For example, I got almost a maximum of
Quote:
You might be…

Worse Mannered


and I am wondering where my appalling manners have failed me in all this. Unless I snubbed a coder, of course, and they were a vengeful type :roll:


Leafplant, my knowledge of the inner workings of OKCupid's system is limited to what little information they provide on their website, and my experiences using the site. As best as I can recall, the "personality profile" uses your responses to the questions, and compares them to other OKCupid users of the same gender. When I had an OKCupid account, on several occasions I tried fiddling around with the questions: which ones I responded to, what level of importance I rated them, and what responses I considered acceptable.

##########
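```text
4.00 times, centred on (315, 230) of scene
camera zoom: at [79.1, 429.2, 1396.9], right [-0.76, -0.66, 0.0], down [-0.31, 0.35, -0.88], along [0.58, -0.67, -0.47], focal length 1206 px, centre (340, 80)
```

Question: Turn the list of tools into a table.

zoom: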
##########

After doing so, I would do a new search for matches, and check what OKCupid listed as my "personality profile". The changes did not help in terms of the matching with women, but in some instances removing/skipping a question or two produced large changes in how my "personality profile" compared to other men. (For the "Manners" example, you might want to try removing questions to do with polite and impolite behaviour and speech.) I believe that some questions are not related to any of the personality dimensions.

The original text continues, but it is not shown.